• _CHALLENGE A_:
Transcribe the extract beginning at "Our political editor". Stop after "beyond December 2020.".
• _CHALLENGE B_:
Continue the extract from where it stops.

-- BEGIN EXTRACT --

Our political editor Paul Francis looks ahead at some of the key issues.
Brexit: At last but only the beginning —
It is tempting to think that after all the uncertainty in 2019, delivering Brexit in 2020 will be plain sailing for the government.
It may be so far as getting enough MPs to back the legislation taking the UK out of the EU.
But meeting the deadline of the end of this month signifies the start of the all-important phase of negotiating new trade agreements.
A summit in June will be able to assess the progress of the trade talks. It is also the deadline for the UK to request an extension of the transition period beyond December 2020.
But away from the politics of Brexit, Kent has already benefited practically in one way after the government announced that the much-loathed M20 contra-flow - part of the Operation Brock contingency plans - will be decommissioned over the next two weeks, returning the stretch of the M20 between Ashford and Maidstone on the London-bound side to three lanes.
Key date: January 31 - the deadline for the government to formally leave the EU.
Election of a Police and Crime Commissioner —
The profile of police and crime commissioners may have risen in recent years but they remain a mystery to many.
Current holder of the post Matthew Scott (Con) is aiming for a second term after a convincing win back in 2016 and the odds are probably in his favour.
Candidates from other parties and independents can be expected to stand but both the Lib Dems and Labour are preoccupied searching for new leaders and may struggle to mount a significant challenge. Whether we will see the controversial landlord Fergus Wilson try to stand remains to be seen. He was ruled out of the ballot because he had not properly filed his nomination papers back in 2016.
Key date: Elections take place on May 7
Manston Airport: Taking flight again?
After a protracted saga that has had more twists and turns than an Agatha Christie novel, the fate of the former Manston airfield could finally be determined - five years after it closed.
An independent inquiry will rule on whether the former airport should be considered as a nationally important infrastructure project and its status as an airfield be protected.
The inquiry by the planning inspectorate (PINS) will not, however, rule on whether - if it is safeguarded under what is known as a Development Consent Order - it should be acquired under Compulsory Purchase Order.
That is because the former owners of Manston unexpectedly sold the site for £16.5m to RiverOak Strategic Partners, the consortium aiming to re-open it as a cargo freight “hub,” days before the inquiry was due to end.
Key date: A decision is set to be made this month.
A shake-up of NHS services in Kent —
Two important decisions loom for the NHS in the county. One relates to a reshuffle of services at hospitals the Kent & Canterbury, William Harvey in Ashford, and QEQM in Margate.

-- END EXTRACT --
-- BEGIN DATA SUPPLIED --

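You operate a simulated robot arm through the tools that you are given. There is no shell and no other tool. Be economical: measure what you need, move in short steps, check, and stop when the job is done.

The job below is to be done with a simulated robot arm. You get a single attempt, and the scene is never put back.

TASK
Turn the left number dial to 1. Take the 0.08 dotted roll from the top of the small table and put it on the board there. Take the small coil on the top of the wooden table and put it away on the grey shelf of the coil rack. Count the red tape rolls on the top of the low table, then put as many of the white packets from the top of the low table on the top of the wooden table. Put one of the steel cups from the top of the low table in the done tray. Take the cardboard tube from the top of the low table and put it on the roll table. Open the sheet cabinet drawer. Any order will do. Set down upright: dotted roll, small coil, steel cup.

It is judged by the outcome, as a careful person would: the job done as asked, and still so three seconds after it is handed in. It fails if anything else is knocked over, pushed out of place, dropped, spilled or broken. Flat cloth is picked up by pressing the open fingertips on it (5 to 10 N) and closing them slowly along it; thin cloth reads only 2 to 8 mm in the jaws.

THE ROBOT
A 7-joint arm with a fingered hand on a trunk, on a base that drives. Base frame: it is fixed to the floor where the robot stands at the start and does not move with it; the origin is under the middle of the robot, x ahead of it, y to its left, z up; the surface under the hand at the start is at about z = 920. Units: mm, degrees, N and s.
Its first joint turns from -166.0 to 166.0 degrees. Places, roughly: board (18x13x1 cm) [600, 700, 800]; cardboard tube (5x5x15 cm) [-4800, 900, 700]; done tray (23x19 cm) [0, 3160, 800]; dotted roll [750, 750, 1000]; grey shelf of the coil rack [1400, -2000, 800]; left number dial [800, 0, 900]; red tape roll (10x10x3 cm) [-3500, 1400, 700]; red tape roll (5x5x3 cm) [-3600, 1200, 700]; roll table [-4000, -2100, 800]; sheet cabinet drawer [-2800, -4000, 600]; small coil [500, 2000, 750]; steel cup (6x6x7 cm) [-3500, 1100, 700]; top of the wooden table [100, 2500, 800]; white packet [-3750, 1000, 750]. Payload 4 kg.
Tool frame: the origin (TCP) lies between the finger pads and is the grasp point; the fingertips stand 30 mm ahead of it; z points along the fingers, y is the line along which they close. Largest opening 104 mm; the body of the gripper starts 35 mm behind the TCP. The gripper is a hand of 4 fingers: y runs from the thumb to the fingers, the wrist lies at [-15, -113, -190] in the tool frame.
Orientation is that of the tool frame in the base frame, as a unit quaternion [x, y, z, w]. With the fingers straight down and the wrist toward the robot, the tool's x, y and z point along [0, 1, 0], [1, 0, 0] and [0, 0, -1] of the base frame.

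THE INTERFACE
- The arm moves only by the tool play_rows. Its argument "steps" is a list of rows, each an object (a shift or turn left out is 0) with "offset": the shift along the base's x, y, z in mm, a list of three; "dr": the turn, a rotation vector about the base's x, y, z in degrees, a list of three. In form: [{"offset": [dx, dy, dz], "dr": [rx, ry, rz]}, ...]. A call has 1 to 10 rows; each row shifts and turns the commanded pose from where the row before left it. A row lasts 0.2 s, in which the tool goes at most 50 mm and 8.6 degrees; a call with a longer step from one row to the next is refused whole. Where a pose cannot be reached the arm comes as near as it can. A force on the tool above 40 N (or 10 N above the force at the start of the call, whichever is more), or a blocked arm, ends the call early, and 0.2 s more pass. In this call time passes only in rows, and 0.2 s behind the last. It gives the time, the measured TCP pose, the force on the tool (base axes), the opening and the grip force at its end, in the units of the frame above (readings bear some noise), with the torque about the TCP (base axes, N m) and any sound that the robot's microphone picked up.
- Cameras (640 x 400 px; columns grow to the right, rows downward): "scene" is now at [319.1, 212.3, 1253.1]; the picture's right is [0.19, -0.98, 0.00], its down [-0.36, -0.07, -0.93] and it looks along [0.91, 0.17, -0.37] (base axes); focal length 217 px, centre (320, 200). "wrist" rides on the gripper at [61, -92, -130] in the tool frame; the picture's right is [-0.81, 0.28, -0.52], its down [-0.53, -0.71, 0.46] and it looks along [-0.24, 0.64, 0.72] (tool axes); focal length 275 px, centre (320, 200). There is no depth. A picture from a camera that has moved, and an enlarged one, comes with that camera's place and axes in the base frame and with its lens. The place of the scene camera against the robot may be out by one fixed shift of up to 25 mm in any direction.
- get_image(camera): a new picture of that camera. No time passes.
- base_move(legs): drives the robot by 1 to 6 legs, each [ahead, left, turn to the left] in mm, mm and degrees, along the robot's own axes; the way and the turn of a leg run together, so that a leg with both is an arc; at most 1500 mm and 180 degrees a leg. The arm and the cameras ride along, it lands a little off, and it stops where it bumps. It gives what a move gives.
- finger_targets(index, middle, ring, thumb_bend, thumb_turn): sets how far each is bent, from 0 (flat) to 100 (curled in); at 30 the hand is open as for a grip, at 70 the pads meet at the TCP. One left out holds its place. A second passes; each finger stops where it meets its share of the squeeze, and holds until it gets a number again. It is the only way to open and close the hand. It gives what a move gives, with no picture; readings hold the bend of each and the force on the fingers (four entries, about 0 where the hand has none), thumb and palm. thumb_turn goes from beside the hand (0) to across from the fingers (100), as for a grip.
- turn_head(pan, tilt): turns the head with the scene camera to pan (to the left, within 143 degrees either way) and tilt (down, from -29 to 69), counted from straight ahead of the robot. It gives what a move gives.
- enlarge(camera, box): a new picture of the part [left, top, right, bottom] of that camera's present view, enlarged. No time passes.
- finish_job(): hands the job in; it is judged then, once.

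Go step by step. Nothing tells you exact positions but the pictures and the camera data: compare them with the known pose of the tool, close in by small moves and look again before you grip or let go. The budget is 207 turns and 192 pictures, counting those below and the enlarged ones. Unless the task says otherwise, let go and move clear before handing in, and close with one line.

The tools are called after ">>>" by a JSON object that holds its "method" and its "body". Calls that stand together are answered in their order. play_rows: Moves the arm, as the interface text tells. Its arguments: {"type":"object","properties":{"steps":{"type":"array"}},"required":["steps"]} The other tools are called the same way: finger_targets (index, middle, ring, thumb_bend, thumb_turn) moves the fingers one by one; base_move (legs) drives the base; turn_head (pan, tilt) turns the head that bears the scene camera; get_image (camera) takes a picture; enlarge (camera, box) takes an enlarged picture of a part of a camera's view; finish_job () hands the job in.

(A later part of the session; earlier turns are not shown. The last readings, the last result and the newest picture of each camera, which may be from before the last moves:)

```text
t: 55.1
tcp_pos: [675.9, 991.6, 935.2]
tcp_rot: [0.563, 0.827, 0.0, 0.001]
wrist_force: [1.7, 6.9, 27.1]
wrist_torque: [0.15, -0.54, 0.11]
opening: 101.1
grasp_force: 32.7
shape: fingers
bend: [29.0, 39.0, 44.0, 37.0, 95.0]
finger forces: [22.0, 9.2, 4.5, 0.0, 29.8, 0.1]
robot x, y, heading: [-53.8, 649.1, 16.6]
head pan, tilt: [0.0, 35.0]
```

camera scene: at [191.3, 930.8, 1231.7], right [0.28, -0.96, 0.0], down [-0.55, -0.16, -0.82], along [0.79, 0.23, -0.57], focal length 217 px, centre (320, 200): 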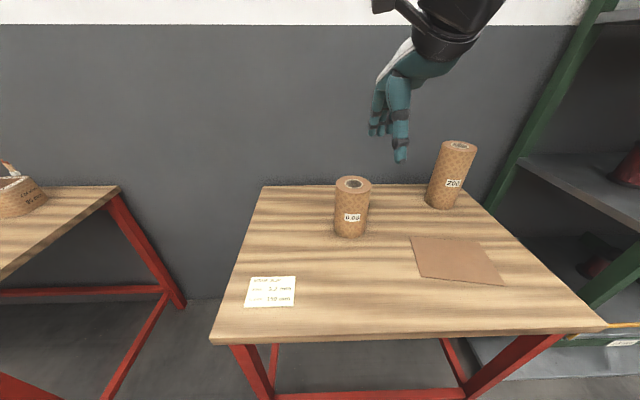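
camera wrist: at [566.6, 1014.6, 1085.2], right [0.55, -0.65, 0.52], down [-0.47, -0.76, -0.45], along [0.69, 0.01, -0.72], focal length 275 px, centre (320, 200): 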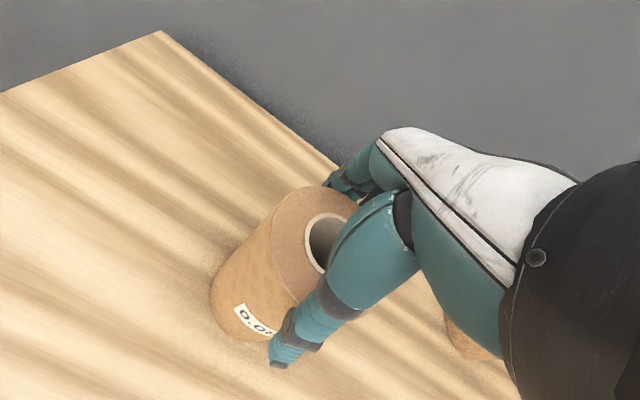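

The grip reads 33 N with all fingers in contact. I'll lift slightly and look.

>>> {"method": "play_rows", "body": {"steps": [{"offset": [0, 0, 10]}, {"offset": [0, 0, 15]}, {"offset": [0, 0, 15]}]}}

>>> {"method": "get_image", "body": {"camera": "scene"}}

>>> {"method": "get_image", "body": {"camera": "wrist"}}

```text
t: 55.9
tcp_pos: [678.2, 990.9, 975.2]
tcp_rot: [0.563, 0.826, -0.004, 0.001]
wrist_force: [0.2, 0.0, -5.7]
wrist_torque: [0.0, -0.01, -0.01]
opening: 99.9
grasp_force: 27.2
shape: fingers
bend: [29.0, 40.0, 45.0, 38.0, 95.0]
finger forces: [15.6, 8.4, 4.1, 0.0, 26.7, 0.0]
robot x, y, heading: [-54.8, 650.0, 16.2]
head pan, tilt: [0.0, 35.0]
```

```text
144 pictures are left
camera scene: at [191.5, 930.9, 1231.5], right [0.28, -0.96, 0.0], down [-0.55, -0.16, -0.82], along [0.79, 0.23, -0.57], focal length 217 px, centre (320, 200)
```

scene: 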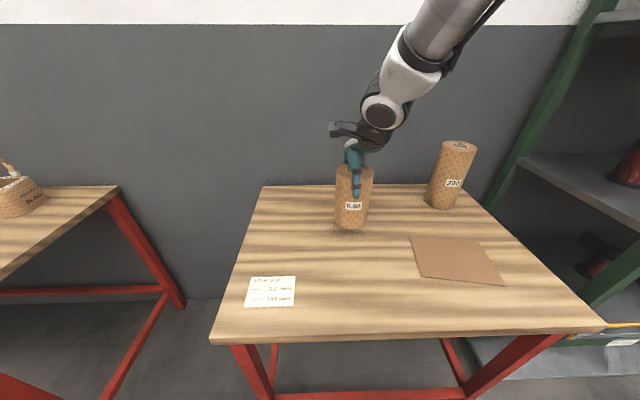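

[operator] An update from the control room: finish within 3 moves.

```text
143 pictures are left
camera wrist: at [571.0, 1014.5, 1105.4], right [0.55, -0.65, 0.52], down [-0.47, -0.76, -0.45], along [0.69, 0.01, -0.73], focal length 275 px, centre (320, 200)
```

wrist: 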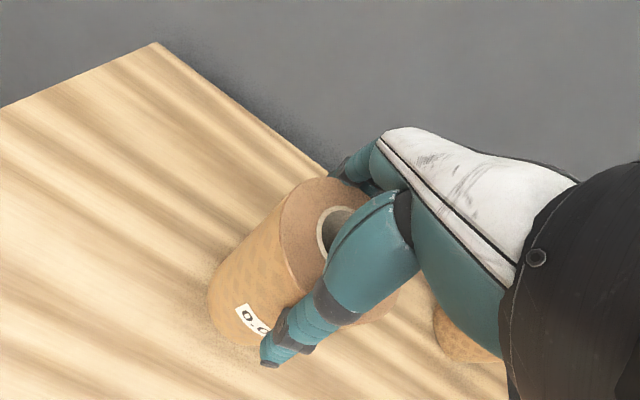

-- END DATA SUPPLIED --
-- BEGIN DATA SUPPLIED --

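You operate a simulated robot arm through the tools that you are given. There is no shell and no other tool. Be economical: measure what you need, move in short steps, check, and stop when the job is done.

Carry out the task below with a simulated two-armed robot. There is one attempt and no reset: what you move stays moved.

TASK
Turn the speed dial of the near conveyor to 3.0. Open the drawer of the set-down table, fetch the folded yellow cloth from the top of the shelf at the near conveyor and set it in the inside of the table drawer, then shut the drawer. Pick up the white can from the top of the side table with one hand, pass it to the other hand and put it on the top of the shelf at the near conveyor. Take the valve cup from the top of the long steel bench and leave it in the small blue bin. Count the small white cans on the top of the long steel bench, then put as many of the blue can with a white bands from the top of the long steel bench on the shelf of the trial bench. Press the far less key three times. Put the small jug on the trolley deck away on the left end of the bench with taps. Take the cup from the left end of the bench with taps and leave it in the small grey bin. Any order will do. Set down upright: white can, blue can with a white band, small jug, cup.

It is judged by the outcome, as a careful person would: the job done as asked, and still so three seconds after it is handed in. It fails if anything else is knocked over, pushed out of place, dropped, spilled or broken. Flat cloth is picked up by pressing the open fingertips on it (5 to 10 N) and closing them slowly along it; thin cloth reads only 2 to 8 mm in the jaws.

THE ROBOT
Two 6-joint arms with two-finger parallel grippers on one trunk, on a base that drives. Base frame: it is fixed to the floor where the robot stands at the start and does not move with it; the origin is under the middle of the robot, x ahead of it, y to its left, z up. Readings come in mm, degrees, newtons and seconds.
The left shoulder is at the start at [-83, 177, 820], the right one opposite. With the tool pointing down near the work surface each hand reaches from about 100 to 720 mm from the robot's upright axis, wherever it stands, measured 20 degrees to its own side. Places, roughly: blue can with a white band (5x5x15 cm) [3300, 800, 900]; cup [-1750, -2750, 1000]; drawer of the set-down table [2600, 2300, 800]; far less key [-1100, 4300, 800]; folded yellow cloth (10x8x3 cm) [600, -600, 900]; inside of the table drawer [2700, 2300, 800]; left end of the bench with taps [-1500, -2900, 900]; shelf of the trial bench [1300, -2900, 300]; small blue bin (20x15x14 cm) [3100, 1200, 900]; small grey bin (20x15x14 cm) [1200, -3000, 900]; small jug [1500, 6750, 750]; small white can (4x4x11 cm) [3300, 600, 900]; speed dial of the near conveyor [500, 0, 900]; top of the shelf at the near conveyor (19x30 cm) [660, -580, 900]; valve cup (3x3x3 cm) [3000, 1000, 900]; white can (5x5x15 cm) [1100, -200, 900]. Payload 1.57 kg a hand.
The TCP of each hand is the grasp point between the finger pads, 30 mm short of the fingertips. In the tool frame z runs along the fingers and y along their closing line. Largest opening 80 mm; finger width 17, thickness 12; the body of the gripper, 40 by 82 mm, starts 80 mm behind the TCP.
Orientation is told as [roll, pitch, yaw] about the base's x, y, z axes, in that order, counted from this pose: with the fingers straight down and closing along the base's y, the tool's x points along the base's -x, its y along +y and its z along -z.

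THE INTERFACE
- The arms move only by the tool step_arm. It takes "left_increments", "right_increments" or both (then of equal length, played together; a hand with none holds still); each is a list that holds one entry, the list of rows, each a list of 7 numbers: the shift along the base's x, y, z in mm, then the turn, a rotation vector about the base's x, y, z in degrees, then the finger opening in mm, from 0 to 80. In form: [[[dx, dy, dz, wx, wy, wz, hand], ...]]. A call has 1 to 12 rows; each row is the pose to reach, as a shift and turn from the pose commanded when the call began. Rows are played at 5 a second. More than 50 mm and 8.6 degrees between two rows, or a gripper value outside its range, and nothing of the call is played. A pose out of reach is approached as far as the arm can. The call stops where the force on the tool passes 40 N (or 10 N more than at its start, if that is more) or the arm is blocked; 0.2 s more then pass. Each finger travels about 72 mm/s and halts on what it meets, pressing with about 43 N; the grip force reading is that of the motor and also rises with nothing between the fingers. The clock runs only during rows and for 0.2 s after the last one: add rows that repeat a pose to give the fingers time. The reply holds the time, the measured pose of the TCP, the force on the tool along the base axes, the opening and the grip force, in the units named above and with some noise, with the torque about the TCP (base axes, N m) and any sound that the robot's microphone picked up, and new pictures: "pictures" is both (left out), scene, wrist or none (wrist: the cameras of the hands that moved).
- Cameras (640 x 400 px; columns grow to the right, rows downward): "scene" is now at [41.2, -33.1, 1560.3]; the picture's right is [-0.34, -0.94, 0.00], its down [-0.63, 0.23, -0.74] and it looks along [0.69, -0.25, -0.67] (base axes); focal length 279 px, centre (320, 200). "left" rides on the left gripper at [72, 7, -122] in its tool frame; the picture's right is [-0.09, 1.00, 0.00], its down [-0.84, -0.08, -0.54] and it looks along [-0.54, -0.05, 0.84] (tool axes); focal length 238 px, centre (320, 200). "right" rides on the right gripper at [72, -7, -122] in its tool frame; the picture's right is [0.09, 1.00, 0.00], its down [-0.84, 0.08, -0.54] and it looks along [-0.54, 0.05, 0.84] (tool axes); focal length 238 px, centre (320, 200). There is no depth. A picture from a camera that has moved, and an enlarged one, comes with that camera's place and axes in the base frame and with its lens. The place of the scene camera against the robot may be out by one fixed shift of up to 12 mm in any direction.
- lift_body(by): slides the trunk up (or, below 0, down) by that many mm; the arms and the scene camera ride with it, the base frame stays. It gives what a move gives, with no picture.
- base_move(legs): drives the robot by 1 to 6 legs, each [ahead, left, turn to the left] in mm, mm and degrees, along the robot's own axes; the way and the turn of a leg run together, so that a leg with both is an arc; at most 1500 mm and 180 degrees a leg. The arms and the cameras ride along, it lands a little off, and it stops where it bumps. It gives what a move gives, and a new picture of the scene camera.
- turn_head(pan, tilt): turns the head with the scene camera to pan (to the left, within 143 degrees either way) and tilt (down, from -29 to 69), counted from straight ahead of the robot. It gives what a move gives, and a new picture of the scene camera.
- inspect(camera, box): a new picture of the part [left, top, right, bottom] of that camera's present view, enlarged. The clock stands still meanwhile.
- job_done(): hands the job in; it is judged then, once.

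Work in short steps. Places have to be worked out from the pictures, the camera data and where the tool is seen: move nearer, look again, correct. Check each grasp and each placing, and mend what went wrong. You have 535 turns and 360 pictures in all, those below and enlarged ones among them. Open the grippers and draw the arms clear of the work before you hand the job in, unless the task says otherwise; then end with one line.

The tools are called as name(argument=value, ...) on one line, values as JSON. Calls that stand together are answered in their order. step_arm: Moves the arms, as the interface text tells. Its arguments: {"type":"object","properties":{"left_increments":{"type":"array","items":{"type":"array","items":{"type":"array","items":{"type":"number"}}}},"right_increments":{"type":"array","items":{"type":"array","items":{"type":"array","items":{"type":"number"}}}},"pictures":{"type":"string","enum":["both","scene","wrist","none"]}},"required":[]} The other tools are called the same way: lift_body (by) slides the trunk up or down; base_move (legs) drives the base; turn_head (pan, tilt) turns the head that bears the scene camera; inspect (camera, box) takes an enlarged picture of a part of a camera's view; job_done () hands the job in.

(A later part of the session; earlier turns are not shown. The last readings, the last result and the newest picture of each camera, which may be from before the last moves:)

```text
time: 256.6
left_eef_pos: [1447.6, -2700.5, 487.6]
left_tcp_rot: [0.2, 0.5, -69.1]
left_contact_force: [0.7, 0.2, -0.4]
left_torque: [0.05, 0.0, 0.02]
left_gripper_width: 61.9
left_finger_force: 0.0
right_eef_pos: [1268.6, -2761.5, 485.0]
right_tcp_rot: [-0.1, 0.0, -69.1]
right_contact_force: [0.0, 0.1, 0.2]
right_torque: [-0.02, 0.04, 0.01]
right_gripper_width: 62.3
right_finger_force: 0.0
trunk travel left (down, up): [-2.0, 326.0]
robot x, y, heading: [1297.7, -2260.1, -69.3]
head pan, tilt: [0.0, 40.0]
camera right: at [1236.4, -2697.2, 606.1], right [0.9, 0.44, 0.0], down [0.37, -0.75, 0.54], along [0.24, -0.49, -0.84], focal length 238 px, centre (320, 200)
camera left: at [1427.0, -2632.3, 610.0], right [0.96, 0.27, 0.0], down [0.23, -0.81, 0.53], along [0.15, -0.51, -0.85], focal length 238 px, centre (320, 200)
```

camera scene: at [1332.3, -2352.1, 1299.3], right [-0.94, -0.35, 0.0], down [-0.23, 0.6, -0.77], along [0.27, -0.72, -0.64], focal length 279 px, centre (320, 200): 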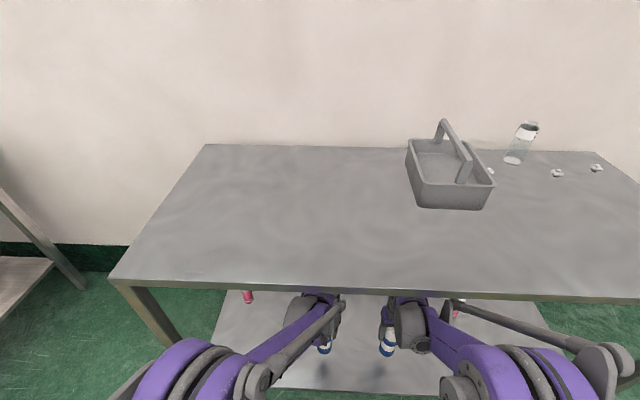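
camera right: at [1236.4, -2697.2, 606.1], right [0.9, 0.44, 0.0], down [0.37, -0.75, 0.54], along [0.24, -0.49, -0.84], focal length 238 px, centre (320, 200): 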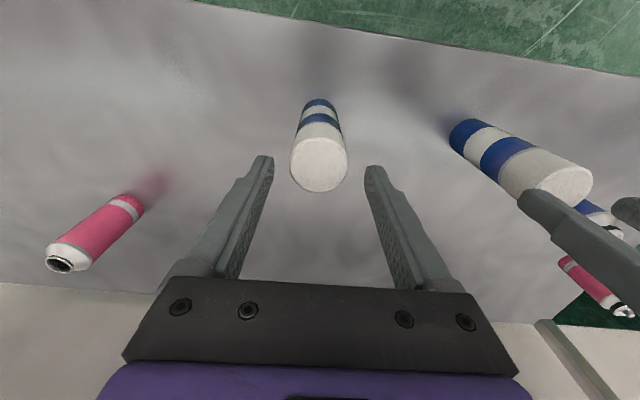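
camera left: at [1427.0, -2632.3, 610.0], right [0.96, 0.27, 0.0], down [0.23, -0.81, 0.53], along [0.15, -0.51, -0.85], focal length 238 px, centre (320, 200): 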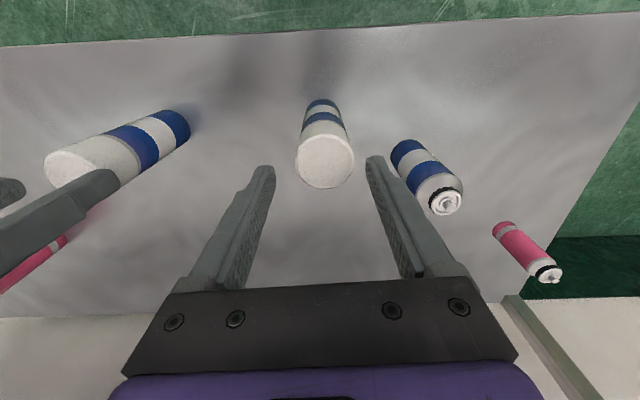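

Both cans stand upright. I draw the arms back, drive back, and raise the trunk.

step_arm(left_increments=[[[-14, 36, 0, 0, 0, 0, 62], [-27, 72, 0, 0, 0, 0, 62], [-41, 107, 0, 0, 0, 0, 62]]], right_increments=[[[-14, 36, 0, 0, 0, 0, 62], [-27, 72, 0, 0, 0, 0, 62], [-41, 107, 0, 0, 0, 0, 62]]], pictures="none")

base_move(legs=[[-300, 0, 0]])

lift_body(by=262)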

-- END DATA SUPPLIED --
-- BEGIN DATA SUPPLIED --

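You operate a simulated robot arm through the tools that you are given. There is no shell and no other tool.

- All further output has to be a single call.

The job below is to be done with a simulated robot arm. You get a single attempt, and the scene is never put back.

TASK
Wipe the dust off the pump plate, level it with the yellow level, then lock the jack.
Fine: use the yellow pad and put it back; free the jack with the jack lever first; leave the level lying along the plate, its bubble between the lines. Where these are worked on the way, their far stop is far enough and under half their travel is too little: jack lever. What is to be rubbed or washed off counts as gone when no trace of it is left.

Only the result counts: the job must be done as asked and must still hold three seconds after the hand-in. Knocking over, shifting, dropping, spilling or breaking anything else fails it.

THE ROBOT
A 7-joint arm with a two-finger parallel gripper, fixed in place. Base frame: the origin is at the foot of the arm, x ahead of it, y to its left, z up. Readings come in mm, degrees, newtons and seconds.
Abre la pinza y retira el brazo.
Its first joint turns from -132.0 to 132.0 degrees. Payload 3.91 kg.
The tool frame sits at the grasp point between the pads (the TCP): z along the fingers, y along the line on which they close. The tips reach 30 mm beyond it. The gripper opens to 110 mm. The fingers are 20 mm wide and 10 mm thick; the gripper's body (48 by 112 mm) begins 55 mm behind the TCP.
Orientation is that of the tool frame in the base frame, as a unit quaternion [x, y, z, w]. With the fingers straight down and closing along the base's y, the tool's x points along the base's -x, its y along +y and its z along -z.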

-- END DATA SUPPLIED --

• _ANSWER A_:
Our political editor Paul Francis looks ahead at some of the key issues.
Brexit: At last but only the beginning —
It is tempting to think that after all the uncertainty in 2019, delivering Brexit in 2020 will be plain sailing for the government.
It may be so far as getting enough MPs to back the legislation taking the UK out of the EU.
But meeting the deadline of the end of this month signifies the start of the all-important phase of negotiating new trade agreements.
A summit in June will be able to assess the progress of the trade talks. It is also the deadline for the UK to request an extension of the transition period beyond December 2020.

• _ANSWER B_:
The reconfiguration of services - known as the Kent and Medway Sustainability Transformation Plan - was first published in 2016, but a consultation on the proposals has faced a number of delays.
Two options are on the table. One involves having specialist services and a major trauma unit in Ashford, and the other to centralise east Kent hospital care with a sole A&E centre in Canterbury.
Meanwhile, an equally contentious review of stroke services is in limbo because of legal challenges being made by campaigners. Emergency stroke treatment at QEQM is due to end when the new acute unit (HASU) opens at the William Harvey, with two others opening at Darent Valley in Dartford and at Maidstone General Hospital.
As a result, the timetable has been put back: the Ashford facility was scheduled to open in spring 2021 and the others in spring 2020, but this has been pushed back to autumn 2022 and April 2021 respectively.
All change: Jeremy Corbyn heads for the exit door —
We will have to wait until early April to find out who is to succeed Jeremy Corbyn as Labour leader but the early frontrunners appear to be Keir Starmer and Rebecca Long Bailey.
But favourites don’t necessarily win: very few forecast that Jeremy Corbyn would emerge victorious; neither did many expect Ed Miliband to beat his brother David.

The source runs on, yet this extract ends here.